The color depth of a display is at most 10bit (some maybe already at 12 bit ??)
(One may check on any display hardware comparision site and look the the selection option.)
See:
Some options to use HDR transfer functions that better match the human visual system other than a conventional gamma curve include the HLG and perceptual quantizer (PQ). HLG and PQ require a bit depth of 10-bits per sample.
and then as follow-up
Main article: High-dynamic-range video
…so one might not even see the difference ?? (Especially when using a “simple” 8-bit display ??)
On a side note: also do not forget that Photoshop’s 16bit mode is actually 15bit (plus 1 bit): 0-32768 instead of the expected 65535 value range for each channel.
The instant a full-range 16 bit file is opened in Photoshop you will lose half that information. And Photoshop will not warn you when the file is saved.
This works out from:
0-1-2-3-4-5-6-7-8-9
to
0-0-2-2-4-4-6-6-8-8
If this is important in your workflow (such as with displacement maps, etc): stop using Photoshop for your 16bit work.
JPEG files max width and height is 65,535 pixels, so that would explain it.

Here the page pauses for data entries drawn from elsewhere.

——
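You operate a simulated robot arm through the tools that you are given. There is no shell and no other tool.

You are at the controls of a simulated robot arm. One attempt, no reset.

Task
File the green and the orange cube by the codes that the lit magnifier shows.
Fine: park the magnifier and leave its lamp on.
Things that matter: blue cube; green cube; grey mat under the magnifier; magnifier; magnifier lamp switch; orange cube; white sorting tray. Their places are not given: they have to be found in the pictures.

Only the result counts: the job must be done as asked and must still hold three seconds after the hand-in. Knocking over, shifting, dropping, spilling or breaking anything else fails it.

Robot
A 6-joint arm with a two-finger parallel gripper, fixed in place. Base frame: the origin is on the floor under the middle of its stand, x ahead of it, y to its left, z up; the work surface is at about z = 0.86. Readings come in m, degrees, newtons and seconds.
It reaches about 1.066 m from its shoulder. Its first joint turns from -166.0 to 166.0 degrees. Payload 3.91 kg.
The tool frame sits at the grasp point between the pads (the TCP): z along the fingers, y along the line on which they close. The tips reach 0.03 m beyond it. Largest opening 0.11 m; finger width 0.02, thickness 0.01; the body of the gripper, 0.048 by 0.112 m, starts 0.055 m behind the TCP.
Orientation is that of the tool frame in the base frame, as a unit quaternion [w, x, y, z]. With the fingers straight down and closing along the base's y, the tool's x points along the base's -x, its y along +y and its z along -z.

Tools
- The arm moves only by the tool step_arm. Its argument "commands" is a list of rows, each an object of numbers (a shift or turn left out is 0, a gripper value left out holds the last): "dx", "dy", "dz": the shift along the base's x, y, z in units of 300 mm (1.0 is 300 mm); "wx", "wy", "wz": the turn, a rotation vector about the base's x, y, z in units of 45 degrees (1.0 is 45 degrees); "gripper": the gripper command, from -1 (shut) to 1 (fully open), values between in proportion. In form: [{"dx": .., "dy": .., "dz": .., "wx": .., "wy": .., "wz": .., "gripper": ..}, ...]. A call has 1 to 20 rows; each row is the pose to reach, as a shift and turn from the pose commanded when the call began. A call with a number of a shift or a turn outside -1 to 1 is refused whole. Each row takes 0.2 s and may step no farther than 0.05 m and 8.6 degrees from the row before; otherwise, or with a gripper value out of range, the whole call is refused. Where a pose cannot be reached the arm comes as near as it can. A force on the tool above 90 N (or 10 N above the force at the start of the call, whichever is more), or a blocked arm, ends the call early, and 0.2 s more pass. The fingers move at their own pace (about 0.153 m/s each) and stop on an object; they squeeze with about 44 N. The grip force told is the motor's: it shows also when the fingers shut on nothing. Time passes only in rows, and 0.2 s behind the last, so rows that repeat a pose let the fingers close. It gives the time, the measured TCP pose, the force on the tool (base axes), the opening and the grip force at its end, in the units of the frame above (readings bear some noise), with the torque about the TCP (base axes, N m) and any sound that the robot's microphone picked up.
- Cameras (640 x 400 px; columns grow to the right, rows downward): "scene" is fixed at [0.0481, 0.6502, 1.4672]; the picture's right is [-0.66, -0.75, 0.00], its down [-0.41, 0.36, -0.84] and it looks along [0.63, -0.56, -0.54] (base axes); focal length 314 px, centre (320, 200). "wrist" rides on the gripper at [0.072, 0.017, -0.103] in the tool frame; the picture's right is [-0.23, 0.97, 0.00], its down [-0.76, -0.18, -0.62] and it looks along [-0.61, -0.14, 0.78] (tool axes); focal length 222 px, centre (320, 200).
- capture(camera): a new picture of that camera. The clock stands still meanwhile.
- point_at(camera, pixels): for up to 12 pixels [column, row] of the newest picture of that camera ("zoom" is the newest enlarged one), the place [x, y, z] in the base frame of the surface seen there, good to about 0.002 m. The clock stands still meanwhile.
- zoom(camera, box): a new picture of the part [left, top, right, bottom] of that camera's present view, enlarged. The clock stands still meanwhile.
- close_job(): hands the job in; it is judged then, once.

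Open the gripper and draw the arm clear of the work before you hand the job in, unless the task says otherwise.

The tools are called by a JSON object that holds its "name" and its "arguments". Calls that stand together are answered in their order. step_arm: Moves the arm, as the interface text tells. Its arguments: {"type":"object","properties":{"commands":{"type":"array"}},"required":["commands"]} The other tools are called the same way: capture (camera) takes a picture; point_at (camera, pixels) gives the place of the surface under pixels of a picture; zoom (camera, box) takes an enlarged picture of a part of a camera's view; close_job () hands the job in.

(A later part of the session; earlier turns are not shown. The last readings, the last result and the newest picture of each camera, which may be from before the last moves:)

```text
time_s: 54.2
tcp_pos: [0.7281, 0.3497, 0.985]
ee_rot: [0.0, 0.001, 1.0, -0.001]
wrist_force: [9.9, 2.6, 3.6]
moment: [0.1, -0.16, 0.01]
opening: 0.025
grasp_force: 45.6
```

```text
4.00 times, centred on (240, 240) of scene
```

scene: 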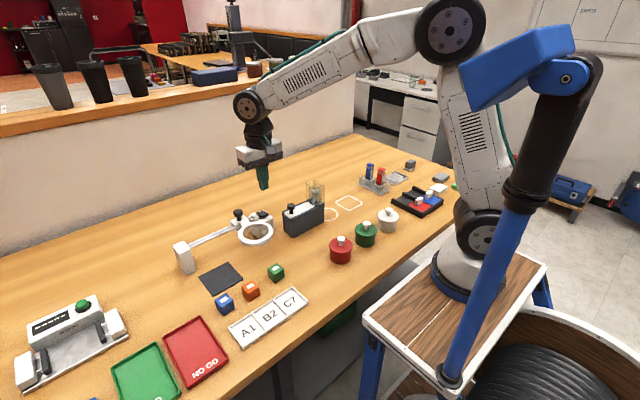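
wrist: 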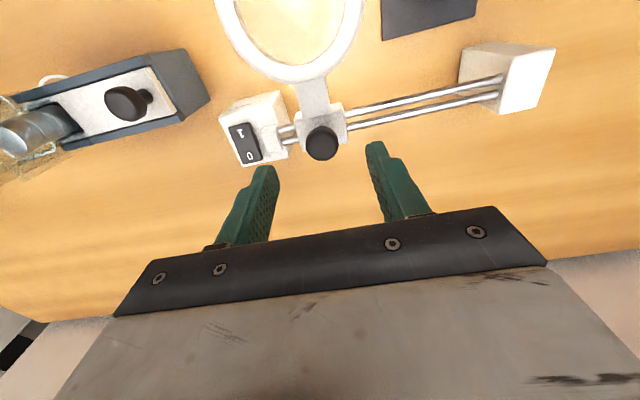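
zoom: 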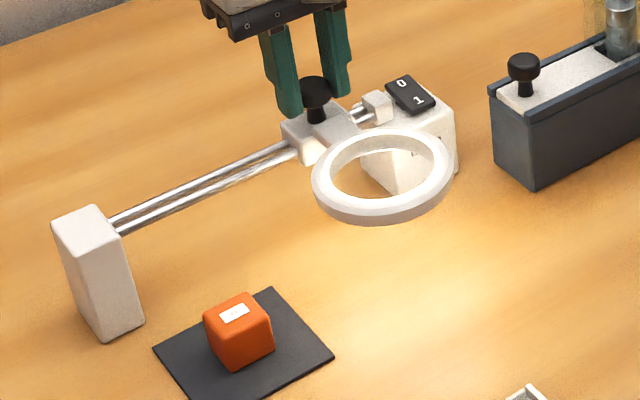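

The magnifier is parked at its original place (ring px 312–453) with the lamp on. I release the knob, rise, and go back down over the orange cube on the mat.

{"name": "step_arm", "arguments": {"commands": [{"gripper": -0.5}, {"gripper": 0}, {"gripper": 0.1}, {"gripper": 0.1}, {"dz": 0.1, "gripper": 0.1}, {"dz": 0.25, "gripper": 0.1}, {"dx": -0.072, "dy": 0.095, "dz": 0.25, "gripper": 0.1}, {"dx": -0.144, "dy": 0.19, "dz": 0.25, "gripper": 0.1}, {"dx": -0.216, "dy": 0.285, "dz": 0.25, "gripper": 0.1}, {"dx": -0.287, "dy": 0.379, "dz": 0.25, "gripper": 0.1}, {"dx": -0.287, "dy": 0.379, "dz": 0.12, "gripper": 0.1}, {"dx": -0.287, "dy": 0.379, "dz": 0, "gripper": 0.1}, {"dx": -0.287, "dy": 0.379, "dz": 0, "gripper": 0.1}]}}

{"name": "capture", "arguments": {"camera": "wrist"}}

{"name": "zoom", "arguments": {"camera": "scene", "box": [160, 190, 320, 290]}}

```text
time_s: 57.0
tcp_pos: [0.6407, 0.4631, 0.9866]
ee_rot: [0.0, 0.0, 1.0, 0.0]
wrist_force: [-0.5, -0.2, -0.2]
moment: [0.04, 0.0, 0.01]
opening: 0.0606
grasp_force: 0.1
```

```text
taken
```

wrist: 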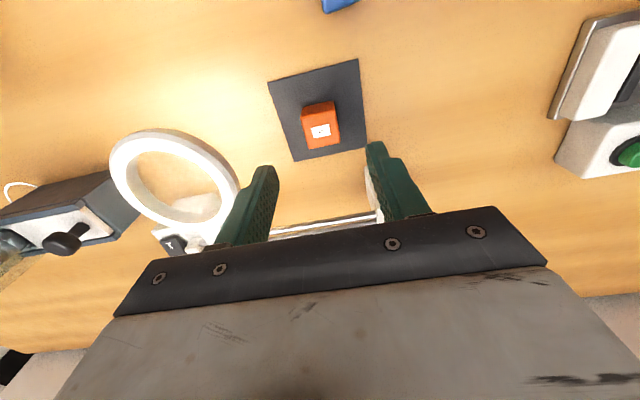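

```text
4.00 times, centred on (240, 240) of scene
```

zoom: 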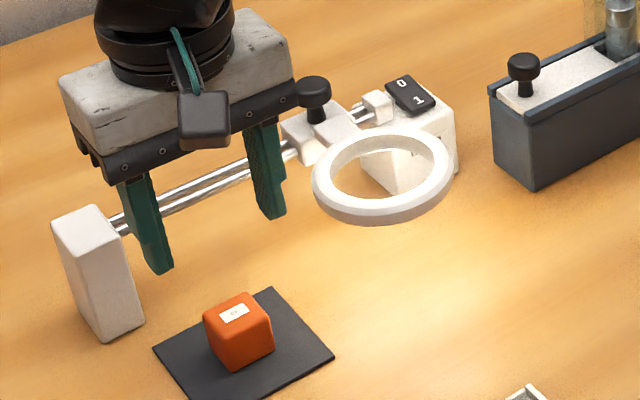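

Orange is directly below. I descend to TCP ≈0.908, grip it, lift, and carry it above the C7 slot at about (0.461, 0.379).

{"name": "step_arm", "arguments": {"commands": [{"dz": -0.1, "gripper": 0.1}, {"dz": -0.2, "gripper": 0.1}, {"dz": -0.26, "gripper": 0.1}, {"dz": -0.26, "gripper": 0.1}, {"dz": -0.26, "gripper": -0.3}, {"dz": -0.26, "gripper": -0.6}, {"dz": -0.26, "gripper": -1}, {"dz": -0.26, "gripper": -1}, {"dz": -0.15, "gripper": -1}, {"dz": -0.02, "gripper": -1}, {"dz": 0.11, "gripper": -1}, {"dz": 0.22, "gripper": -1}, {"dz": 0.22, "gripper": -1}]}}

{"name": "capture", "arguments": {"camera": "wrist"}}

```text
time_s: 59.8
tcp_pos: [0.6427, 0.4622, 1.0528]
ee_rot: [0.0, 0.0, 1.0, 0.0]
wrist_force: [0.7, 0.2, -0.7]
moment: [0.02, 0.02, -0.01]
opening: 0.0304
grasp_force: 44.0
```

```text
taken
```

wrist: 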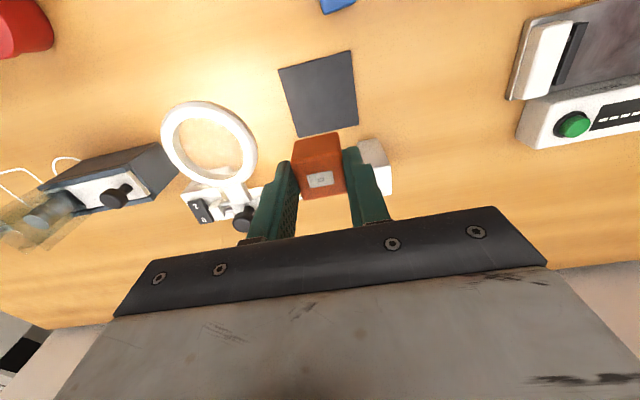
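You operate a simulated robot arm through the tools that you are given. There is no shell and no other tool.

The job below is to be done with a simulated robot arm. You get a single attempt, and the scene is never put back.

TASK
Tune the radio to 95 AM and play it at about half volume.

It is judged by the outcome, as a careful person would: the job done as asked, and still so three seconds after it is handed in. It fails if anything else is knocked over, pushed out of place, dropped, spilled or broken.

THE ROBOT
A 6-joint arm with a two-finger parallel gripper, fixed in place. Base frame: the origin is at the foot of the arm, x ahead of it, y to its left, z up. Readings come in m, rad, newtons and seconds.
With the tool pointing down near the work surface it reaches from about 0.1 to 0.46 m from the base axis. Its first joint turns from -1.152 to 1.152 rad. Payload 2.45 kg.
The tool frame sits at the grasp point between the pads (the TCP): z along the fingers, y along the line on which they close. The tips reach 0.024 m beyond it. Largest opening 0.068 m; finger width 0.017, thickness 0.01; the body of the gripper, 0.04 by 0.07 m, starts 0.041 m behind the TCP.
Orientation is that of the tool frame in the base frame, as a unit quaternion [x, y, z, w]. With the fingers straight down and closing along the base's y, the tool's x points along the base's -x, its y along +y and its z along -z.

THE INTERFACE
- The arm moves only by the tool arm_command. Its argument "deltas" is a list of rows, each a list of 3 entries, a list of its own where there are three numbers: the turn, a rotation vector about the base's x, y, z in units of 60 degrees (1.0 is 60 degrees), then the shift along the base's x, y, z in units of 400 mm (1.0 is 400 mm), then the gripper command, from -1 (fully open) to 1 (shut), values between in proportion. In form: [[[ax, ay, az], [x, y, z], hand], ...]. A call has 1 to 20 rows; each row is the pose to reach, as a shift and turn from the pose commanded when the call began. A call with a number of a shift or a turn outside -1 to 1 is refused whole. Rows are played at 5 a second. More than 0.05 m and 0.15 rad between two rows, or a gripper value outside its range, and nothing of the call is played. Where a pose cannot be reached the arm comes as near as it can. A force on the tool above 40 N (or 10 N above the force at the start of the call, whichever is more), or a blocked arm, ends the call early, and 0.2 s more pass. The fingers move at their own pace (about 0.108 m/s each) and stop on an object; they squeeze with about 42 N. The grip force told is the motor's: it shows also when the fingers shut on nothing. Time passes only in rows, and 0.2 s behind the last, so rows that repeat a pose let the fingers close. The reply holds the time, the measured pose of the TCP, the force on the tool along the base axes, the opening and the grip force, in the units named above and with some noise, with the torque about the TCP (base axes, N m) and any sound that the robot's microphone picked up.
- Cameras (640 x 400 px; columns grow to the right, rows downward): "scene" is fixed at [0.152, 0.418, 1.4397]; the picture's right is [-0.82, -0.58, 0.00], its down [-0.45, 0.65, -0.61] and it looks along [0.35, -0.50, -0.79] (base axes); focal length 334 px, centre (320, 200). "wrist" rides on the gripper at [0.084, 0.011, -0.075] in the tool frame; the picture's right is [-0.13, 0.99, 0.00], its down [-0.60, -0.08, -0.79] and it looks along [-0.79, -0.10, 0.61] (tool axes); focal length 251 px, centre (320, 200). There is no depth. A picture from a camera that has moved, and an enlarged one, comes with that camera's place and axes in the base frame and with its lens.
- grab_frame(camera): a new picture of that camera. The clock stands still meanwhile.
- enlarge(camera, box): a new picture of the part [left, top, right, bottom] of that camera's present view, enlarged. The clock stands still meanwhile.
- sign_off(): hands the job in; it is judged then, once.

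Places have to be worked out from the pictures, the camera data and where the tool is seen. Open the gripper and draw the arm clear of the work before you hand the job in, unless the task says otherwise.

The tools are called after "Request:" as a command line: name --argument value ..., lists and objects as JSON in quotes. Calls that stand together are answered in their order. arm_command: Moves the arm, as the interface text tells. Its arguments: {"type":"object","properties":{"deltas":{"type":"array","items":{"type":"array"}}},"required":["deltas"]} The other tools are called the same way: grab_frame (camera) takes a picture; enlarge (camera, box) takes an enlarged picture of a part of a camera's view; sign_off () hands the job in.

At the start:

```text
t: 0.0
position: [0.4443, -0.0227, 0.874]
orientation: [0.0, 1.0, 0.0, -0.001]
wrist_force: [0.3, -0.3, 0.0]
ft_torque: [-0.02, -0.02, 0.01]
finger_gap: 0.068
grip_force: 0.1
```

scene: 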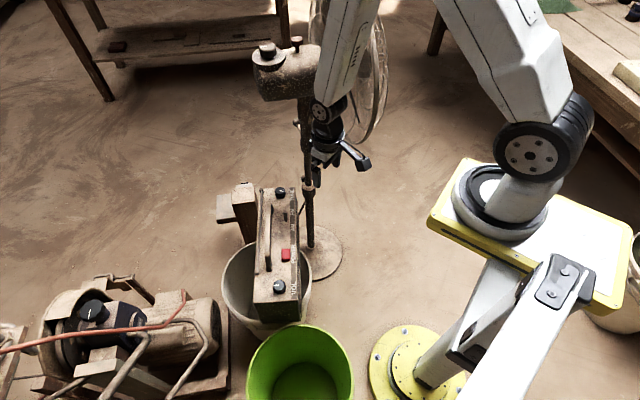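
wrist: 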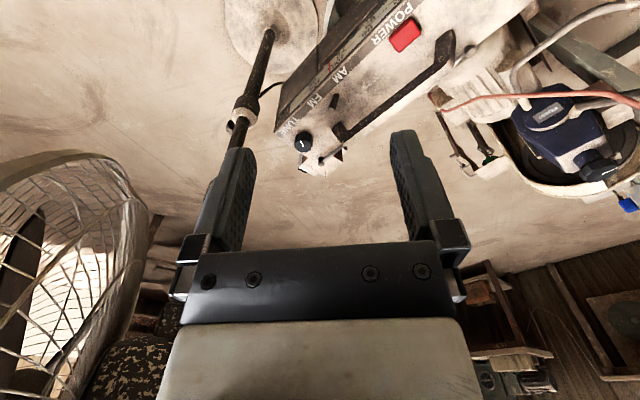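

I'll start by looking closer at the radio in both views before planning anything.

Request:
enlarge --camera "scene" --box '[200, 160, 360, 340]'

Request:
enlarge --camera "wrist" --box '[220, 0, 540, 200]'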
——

For WebP it’s 16383 x 16383 pixels. AVIF (without independent encoded tiling): 8,192*4,352. With tiling 65,535 by 65,535 pixels.
JPEG XL is a good candidate for your work: up to 32bit per channel, transparency, lossy and non-lossy compression, fast compression/decoding (as fast as regular JPEG), and a max pixel resolution of over a billion (2^30-1) pixels on each side. Wide colour gamut and HDR. Waaay better quality of lossy encoding compared to the old JPEG one. Animation support!
Support for arbitrary channels/components (up to 4099): CMYK, grayscale, RGB, alpha, thermal, depth, etc.
And lossless compression is much better compared to TIFF, PNG, and PSD.
Essentially a perfect working file format ready for the future, and usable now.
According to caniuse.com, “all major browser engines are working on implementing this spec.”